** Start of Document **

Friday, March 1, 2013

the markers of memories

i have been having much much more more free time to stop and look back.

recap some readings, some writings, some talking.

i looked through thousand of old photos in facebook too.

i wouldnt realise so many place, so many people so much sweet moments i had been through.

with that, i was dragged back to the old times..... reminiscing those precious experience.

 the photos mostly taken when i was in matriculation, post-matric break, 1st year - 2nd year medical school years, my overseas trips to singapore and hongkong.......

there are 2 or 3 photos of my stay in sabah.....the number of photos just fit the weightage of sabah life in my life. it exists, but has not been too significant.

of course i was wondering, how are those in my photos doing recently, do they miss me sometimes?

reality leaves no much spared space for us to indulge in memories, but i do miss them when i glanced through the photos. they taught me alot, they helped me alot. the "they" here encompassed all frm families, friends and some anonymous when i attended seminars.

** End of Document **
** Start of Source material **

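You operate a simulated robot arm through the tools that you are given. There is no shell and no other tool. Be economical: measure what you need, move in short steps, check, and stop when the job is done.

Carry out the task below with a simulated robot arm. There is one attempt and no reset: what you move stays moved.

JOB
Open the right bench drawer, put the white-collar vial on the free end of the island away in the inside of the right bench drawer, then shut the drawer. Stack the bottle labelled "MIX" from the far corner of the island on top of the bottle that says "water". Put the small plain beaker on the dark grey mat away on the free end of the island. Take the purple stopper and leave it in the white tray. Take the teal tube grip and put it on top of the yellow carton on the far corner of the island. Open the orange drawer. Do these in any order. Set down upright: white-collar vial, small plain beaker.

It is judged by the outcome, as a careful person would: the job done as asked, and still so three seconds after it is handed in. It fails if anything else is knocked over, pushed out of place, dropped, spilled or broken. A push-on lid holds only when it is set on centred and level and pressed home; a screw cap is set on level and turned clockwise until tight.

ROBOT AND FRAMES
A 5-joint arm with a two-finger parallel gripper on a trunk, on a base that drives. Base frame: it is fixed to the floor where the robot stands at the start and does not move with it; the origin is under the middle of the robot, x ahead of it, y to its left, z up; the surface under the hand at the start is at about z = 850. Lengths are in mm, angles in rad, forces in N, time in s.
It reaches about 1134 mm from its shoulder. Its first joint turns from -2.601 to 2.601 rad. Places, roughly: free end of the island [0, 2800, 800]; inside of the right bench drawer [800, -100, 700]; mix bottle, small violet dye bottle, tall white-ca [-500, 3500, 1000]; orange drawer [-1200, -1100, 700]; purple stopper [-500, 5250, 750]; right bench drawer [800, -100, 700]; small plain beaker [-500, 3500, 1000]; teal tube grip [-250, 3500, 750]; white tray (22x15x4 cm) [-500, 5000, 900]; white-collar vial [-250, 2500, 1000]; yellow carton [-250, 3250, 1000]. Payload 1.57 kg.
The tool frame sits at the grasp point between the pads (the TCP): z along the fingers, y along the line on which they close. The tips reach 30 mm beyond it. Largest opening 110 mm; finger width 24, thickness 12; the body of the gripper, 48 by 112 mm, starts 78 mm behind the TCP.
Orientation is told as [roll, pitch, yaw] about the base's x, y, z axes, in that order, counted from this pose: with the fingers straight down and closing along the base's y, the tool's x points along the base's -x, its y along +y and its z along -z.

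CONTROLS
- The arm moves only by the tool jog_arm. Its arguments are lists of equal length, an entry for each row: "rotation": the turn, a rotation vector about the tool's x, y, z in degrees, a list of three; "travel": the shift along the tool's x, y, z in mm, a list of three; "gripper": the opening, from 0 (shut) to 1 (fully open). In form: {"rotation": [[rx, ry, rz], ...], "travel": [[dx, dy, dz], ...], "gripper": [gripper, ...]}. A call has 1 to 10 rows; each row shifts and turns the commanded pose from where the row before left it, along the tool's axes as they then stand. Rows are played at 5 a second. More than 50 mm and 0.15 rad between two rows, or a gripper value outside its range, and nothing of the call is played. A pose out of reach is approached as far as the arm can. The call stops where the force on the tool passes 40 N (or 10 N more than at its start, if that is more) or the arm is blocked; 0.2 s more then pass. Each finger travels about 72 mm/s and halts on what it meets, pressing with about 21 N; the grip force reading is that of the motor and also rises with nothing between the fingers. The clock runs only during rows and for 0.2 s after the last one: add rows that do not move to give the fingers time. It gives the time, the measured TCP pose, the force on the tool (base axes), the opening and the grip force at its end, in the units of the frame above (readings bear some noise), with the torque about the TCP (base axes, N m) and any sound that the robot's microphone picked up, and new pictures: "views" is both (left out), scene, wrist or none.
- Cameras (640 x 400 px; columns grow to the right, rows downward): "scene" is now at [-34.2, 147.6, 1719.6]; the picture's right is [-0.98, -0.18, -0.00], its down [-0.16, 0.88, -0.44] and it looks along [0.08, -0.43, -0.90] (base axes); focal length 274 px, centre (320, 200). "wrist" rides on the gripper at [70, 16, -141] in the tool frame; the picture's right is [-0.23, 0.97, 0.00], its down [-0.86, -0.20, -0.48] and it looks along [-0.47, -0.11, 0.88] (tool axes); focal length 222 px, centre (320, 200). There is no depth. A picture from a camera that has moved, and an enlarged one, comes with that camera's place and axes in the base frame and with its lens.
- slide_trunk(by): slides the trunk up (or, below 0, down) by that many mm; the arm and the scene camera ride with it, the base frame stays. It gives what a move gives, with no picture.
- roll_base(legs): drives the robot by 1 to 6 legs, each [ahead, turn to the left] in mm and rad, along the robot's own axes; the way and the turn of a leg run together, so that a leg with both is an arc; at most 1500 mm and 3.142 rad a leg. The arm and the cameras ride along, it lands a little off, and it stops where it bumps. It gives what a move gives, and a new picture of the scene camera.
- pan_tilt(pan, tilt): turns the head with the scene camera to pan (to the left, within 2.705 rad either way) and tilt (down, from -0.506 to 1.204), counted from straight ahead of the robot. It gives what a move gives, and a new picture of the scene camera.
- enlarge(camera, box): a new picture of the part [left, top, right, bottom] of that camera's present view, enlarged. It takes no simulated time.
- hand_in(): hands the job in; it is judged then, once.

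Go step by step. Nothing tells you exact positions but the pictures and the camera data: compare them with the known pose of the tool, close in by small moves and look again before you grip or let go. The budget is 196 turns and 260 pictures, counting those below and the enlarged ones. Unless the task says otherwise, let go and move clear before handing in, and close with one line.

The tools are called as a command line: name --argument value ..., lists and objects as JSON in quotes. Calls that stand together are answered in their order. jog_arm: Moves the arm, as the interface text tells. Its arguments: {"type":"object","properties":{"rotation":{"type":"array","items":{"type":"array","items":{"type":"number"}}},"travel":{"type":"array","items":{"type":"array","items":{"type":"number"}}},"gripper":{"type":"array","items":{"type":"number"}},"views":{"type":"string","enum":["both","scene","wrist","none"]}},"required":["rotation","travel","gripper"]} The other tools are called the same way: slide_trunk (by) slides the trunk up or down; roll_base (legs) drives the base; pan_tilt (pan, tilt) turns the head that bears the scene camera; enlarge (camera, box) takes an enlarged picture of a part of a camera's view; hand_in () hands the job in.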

** End of Source material **

Given problem 1: Give the stretch of the document that starts with "the markers of" and ends with "singapore and hongkong.......", unchanged.
Given problem 2: Supply the part of the document that comes after its last sentence.

Result 1:
the markers of memories

i have been having much much more more free time to stop and look back.

recap some readings, some writings, some talking.

i looked through thousand of old photos in facebook too.

i wouldnt realise so many place, so many people so much sweet moments i had been through.

with that, i was dragged back to the old times..... reminiscing those precious experience.

 the photos mostly taken when i was in matriculation, post-matric break, 1st year - 2nd year medical school years, my overseas trips to singapore and hongkong.......

Result 2:
the feelings and joy cant be the same anymore when we meet each other somewhere in the the future.
either it is by chance or by meticulous arrangement by certain planners, i have never been any planner though.

and i do ponder what they have gone through and make them change.
is that same as what i am going through? or worse than mine? or they actually dont change?

when we did meet in the past with different identities and at different places from the photos, i still enjoy talking and mingling with them.. the chances is getting lesser lesser for us to meet anyway... and frankly my mind is fulled of matriculation mates when i am saying the them in this paragraph. much complicated huh? it has been a long time my dear friends, how have the lives been.

i dislike the situation whereby we meet each other, we see each other, but we are running out of topics. this is kind of contaminating the closeness once we shared before we were separated to various paths last time.


i cant all the things that happened except those memorable ones. i am curious how much could you recall?
but at least this memories is little more vivid than those i went through in the past 2 and a half years in university. i dont really know what was happening throughout these years, again exclude the special and memorable moments. there were some admist those i dont really care to recall, because of you.

these are some of the photos that touched the "me" from matriculation deep inside me alot..



these 2 marked the beginning of final 10 days and the last day in KMM.
i know i have been clinging to this issue for such a long period.
people may say you have graduated from there long time ago, get a life!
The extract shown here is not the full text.